*REQUIRED TASK*:
Could you quote the page excerpt from "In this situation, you" up to and including "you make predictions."?

BEGIN PAGE EXCERPT

Data leakage often results in unrealistically high levels of performance on the test set and this is because the model is being ran on data that it had already seen to some extent in the training set.

It had already memorized the patterns and everything, so why not? It will definitely perform well.

However, this is definitely misleading, and this model will fail to generalise when deployed in production.

How did I end up in Data Leakage?

There are several Causes of Data Leakage which includes:

A. Duplicates

B. Leaky Predictors

C. Pre-processing activities

A. Duplicates

Duplicate values are a common problem when dealing with real world datasets. You can’t run away from it. This normally occurs when your dataset contains several points which are identical.

For example if you are working with customer reviews dataset for sentiment analysis, it is very likely to find customers who have written same reviews for a product different times, partly because some product owners ask them to write more reviews so that they will get sales, or maybe the customer just like or dislike the product and keeps writing same positive or negative reviews over and over again.

In this situation, you may experience data leakage due to the fact that your train and test set may contain the same data point even though they may correspond to different observations. Which will fail when you use it in production to test new sets of reviews.

B. Leaky Predictors

You may not explicitly leak your data, however, you can still experience data leakage especially if there are dependencies between your test and train set. This mostly happens when you are dealing with data where time is important(like time-series data).

Leaky Predictors include data that will not be available at the time you make predictions.

Let’s demonstrate this concept below:

We have created a dummy data which contains:

— ‘Purchase’, whether people purchased the item or not. ‘

— ‘QTY’, quantity of the item purchased

— ‘Product’, the particular item purchased

— ‘Discount’, whether there was a discount on the item purchased or not

People will mostly buy a product when they are given a good discount and the product is what they need. If you look at the data we have above, most of the people who got Discount also Purchased the product.

Let’s check the relationship or correlation between the two features below:

First, we will convert the object type values to numerical values with label encoding.

Now we have all the values to be numerical as shown above.

let’s proceed to check the correlation between these variables.

We can see that there is a very strong relationship between these two features(Purchase and Discount), about 0.7 while the other features have very less correlation -0.3 and 0.47.

Having a high relationship is actually a good thing, for instance if we want to build a model that will predict whether a customer will purchase a product or not, this variable will help us to get a good prediction with our dataset.

END PAGE EXCERPT
BEGIN DATA SHOWN

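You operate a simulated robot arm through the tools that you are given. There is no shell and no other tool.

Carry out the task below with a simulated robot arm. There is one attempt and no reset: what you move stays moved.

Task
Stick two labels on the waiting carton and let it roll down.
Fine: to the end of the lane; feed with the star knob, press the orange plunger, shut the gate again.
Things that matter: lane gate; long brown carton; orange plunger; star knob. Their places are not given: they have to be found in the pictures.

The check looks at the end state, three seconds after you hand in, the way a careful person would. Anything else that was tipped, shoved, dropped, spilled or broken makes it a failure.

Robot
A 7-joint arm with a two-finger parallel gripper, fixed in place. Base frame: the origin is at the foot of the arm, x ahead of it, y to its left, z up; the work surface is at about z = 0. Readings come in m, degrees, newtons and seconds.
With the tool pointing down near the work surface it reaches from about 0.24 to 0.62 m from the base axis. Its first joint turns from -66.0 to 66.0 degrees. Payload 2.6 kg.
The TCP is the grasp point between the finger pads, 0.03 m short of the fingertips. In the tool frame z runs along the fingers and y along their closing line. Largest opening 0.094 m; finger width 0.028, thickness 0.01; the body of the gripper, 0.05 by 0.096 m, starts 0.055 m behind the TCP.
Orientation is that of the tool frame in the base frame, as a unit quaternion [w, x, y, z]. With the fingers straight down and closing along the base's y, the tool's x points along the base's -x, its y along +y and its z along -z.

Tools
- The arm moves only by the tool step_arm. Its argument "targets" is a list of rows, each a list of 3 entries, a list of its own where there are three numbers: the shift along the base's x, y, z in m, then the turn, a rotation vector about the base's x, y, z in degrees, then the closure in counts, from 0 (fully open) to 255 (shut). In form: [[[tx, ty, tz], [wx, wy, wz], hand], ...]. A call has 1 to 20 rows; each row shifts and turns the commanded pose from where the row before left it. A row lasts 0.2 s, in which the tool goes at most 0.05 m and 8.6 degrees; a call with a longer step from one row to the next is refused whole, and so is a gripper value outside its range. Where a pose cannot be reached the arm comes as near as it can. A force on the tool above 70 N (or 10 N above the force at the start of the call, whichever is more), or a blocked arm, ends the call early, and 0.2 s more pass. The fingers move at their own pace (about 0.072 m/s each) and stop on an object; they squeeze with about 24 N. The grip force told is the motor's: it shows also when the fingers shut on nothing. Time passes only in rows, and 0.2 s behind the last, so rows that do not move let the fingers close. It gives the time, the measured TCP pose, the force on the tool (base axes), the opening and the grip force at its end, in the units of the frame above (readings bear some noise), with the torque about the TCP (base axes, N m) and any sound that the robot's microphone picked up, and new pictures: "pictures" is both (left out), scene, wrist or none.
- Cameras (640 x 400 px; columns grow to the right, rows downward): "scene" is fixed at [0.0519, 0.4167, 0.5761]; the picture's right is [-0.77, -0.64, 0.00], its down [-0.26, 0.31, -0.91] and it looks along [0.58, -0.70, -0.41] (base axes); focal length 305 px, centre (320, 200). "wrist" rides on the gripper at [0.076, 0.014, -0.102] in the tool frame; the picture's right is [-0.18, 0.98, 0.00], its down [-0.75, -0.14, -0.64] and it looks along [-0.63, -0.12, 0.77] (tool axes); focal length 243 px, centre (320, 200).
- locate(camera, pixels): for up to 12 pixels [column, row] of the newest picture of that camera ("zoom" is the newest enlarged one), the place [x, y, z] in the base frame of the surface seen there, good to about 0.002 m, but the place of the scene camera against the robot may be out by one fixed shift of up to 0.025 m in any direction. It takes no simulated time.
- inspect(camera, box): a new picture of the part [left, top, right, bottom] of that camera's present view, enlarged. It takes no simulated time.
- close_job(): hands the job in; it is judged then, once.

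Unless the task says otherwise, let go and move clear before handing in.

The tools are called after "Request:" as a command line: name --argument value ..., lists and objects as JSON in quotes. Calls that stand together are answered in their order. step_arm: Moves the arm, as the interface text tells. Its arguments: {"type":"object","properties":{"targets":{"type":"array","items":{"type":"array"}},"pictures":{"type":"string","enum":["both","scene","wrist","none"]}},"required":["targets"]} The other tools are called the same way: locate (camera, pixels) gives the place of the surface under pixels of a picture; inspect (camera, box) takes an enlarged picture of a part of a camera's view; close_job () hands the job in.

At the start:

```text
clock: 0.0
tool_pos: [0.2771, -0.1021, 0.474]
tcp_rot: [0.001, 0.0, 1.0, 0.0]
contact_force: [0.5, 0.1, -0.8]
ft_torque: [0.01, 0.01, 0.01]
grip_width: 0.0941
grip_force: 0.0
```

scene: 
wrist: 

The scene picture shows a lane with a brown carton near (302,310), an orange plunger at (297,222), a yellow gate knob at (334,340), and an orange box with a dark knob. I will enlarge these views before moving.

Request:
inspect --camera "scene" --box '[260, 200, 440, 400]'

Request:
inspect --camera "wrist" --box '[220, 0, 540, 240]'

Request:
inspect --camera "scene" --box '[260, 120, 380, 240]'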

END DATA SHOWN

*RESPONSE TO THE TASK*:
In this situation, you may experience data leakage due to the fact that your train and test set may contain the same data point even though they may correspond to different observations. Which will fail when you use it in production to test new sets of reviews.

B. Leaky Predictors

You may not explicitly leak your data, however, you can still experience data leakage especially if there are dependencies between your test and train set. This mostly happens when you are dealing with data where time is important(like time-series data).

Leaky Predictors include data that will not be available at the time you make predictions.